Our unease about admitting Federer to the pantheon of first-tier gods lies in our fundamental mistrust of the present. The best judgment lies in hindsight, yes, but Federer has proven beyond doubt that he possesses the finest all-round game ever. Not only that, he has always made it a point of honour to beat Nadal from the baseline and Henman, at his best, with touch — he consistently beats the best at their own game.

Quite a case he has made for himself, this Federer.

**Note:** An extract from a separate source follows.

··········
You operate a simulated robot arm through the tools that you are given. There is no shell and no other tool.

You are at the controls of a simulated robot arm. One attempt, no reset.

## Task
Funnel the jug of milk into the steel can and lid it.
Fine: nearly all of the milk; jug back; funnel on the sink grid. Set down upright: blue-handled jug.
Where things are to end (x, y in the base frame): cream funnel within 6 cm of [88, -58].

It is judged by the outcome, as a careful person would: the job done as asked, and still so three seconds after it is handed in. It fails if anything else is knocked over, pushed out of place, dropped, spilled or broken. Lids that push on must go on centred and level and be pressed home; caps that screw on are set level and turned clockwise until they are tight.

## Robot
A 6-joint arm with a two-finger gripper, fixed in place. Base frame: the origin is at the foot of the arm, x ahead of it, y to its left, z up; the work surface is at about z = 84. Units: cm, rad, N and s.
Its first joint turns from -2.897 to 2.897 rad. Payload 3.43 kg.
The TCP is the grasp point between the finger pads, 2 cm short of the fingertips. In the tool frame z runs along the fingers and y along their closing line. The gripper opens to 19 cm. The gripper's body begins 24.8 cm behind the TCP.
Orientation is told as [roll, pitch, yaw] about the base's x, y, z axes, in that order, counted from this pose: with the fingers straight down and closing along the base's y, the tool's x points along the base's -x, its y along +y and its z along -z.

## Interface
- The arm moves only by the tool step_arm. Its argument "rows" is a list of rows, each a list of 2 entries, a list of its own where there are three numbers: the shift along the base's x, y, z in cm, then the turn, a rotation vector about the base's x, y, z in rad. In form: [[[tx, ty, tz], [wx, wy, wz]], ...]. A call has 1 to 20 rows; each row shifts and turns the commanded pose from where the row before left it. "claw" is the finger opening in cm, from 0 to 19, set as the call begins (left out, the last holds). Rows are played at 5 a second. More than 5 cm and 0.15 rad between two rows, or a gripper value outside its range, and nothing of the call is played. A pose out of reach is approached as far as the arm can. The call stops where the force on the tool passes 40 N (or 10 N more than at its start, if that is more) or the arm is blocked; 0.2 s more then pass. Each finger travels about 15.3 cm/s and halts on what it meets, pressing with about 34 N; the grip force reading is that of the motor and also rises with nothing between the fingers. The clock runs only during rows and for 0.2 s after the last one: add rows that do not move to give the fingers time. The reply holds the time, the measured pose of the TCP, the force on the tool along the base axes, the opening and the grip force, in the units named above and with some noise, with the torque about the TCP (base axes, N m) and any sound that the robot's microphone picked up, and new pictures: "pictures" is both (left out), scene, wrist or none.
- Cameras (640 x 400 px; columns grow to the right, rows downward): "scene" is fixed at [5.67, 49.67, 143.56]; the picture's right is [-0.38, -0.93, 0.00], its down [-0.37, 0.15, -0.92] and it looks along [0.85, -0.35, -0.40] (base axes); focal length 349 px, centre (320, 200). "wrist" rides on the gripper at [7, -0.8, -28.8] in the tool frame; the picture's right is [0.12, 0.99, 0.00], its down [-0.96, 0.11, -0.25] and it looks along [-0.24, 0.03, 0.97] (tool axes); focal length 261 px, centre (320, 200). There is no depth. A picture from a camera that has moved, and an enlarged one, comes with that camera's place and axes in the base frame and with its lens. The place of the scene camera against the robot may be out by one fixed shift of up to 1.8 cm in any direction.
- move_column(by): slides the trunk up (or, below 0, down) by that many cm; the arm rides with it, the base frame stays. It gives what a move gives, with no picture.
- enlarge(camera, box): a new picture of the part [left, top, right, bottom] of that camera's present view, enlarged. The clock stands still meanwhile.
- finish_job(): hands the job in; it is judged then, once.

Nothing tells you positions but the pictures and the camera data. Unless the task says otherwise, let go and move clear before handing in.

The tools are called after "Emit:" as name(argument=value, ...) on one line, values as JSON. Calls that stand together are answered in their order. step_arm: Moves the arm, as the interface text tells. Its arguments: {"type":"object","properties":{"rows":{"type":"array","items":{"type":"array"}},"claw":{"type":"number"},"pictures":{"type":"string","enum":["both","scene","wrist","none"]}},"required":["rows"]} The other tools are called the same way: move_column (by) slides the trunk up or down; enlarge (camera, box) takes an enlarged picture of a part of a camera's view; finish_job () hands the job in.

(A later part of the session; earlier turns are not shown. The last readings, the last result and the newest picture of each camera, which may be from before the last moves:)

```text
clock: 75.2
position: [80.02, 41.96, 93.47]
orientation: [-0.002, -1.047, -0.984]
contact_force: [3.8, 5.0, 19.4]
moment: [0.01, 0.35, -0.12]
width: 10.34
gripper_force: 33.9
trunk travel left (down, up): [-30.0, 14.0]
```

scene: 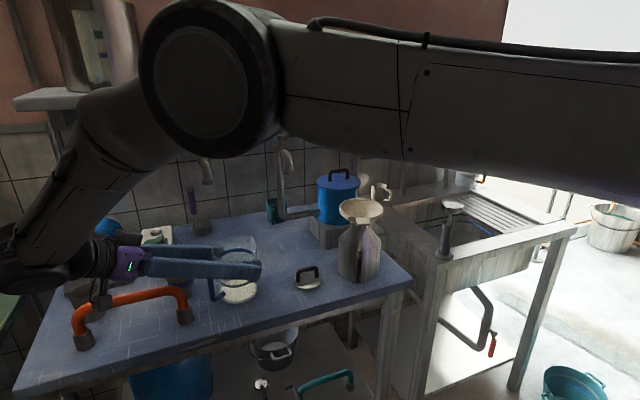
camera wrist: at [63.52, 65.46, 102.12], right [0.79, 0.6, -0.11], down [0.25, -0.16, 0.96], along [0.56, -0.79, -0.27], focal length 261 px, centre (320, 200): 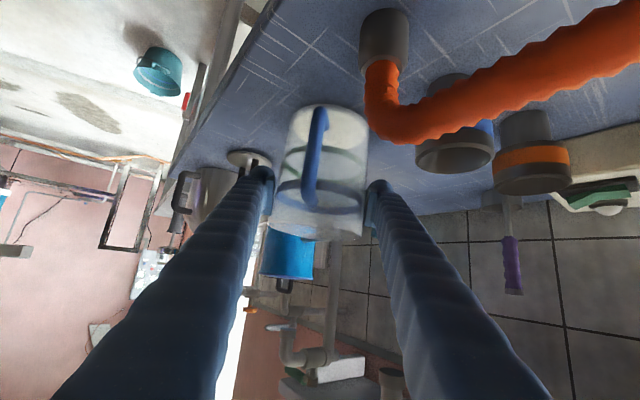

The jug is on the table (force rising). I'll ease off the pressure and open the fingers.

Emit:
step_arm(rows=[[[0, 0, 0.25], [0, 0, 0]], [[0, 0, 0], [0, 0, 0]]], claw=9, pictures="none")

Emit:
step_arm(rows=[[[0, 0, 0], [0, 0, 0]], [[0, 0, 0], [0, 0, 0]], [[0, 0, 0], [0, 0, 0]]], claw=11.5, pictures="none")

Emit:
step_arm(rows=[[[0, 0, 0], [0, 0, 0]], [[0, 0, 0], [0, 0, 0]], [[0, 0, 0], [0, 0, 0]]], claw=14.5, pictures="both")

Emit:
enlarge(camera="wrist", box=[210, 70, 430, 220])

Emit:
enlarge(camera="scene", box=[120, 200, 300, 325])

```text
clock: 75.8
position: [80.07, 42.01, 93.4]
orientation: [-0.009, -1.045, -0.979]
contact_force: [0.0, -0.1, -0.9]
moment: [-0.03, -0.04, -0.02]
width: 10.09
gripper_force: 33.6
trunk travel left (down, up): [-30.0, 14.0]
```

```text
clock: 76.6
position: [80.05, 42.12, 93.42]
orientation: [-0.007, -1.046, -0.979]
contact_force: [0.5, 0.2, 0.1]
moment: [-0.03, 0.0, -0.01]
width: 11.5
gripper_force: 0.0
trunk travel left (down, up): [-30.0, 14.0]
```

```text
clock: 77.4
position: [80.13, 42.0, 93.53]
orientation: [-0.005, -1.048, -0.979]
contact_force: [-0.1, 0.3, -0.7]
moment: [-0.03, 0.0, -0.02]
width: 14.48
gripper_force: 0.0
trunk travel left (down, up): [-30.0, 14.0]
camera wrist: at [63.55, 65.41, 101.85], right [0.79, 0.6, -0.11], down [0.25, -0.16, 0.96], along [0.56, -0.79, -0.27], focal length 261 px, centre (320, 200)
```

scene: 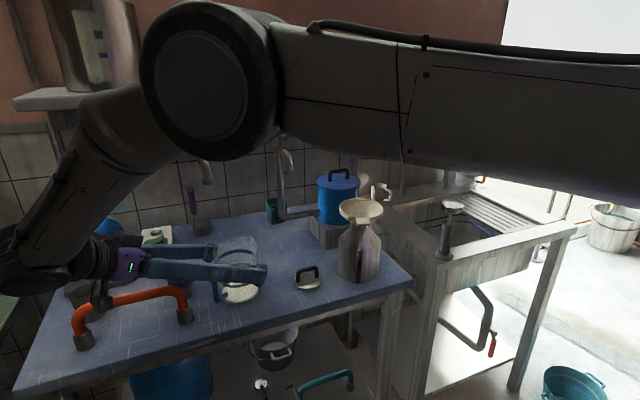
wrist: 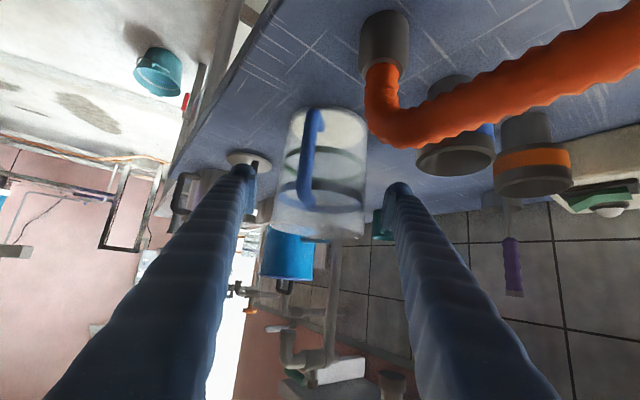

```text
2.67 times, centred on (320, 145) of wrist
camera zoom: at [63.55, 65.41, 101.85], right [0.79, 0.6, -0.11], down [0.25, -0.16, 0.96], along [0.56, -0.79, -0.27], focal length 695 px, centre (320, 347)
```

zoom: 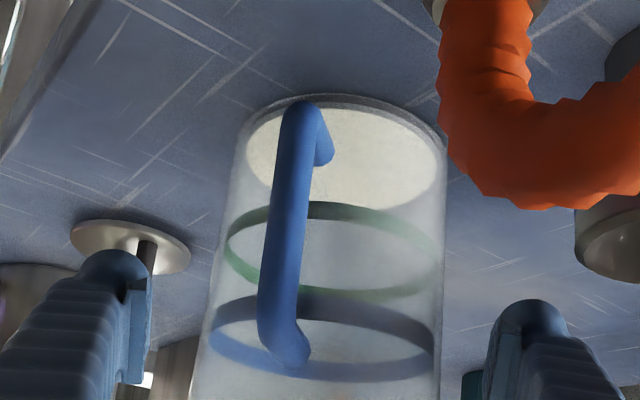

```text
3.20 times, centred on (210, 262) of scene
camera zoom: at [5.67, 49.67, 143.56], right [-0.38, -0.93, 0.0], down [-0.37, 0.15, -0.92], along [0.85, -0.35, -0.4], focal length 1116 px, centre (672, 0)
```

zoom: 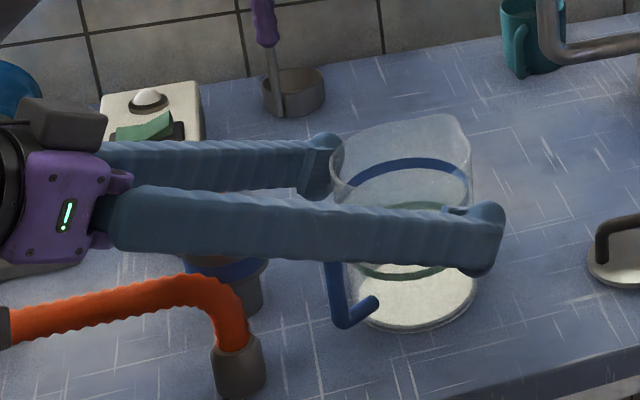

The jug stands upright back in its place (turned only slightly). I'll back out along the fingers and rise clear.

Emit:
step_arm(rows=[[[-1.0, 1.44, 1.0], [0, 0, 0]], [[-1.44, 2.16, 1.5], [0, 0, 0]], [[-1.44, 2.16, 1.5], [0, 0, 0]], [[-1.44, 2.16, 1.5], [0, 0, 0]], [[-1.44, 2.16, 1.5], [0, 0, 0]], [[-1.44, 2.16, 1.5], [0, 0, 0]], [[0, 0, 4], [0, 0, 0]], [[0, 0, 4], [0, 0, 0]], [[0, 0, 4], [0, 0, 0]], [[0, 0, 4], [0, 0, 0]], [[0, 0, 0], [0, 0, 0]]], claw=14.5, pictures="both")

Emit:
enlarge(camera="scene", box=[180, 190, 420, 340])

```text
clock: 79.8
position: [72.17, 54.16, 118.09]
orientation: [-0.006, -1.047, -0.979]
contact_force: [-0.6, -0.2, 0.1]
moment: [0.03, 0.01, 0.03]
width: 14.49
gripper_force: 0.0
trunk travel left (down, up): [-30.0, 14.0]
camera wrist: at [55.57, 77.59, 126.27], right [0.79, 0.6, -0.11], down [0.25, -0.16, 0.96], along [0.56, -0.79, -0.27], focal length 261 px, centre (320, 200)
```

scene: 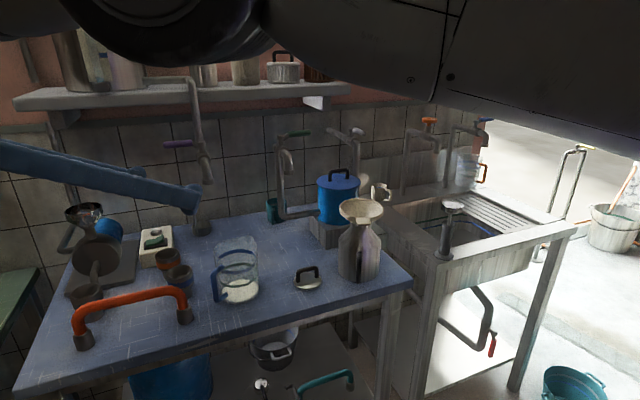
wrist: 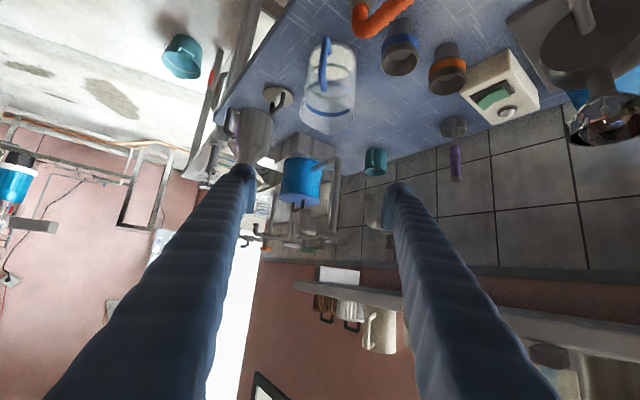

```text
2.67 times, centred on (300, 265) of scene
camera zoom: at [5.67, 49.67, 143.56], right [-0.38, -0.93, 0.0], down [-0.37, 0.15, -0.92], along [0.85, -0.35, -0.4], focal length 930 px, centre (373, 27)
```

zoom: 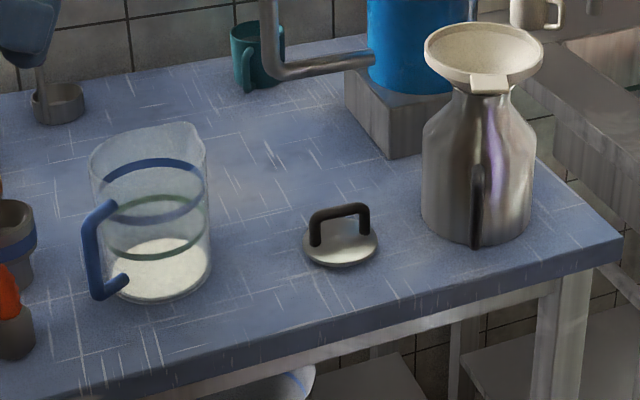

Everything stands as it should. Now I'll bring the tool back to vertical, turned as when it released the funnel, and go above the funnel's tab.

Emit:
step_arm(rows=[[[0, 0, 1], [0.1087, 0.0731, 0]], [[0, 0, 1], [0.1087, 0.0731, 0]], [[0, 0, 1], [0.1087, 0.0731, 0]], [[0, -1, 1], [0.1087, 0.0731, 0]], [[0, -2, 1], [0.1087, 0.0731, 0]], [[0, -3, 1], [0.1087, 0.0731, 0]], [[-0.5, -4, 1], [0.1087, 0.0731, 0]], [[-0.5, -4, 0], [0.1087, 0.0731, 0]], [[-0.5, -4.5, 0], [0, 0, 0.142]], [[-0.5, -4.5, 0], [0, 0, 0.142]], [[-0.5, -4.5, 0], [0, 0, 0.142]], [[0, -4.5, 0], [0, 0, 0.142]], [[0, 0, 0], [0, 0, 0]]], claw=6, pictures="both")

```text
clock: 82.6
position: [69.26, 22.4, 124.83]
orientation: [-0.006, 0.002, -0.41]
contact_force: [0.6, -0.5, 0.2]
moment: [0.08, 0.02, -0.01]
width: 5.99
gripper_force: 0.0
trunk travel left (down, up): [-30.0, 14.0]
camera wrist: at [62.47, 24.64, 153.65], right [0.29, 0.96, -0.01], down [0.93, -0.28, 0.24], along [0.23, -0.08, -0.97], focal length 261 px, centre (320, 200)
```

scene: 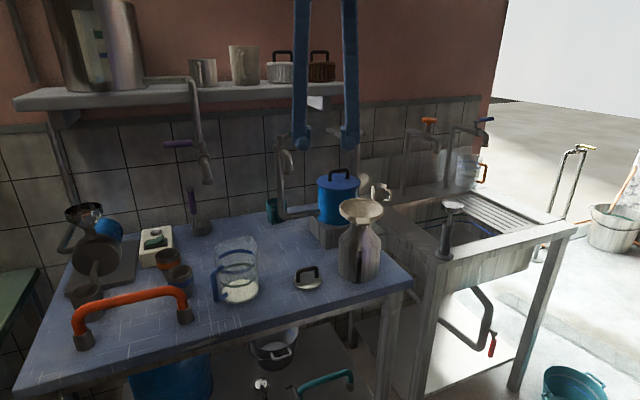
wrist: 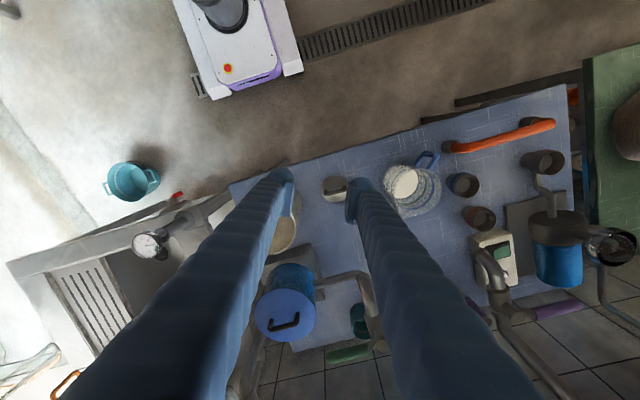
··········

How far can he go? It will be painful to watch Federer on the decline, fascinating to see who picks up his legacy. It could be Nadal, owner of the quickest pair of legs in tennis history and a game entirely antithetical to Federer's, except players who rely a tad too heavily on speed and fitness tend to burn out earlier. At 27, James Blake has blossomed a little too late. At this stage he might find it hard to absorb patience into his gameplan, a fact that was painfully in evidence during the Masters final; his career is most likely doomed to coincide with Federer's. The Greek Cypriot, Baghdatis, came of age this season. The most impressive aspect of his game was not so much his shotmaking, as his deceptively quick movement. He will face bigger challenges over the next couple of seasons. Then, there is Richard Gasquet. Federer, no doubt remembering his early struggles to find his feet on the Tour, sees a lot of himself in the exceptional but currently-underperforming Frenchman.

Any of these players could evolve into a world number one. Or, who knows, perhaps, even as we speak, the next genius is drooling over his bib and gnawing at his grandfather's tennis racquet, distractedly watching Federer on television out of the corner of his eye.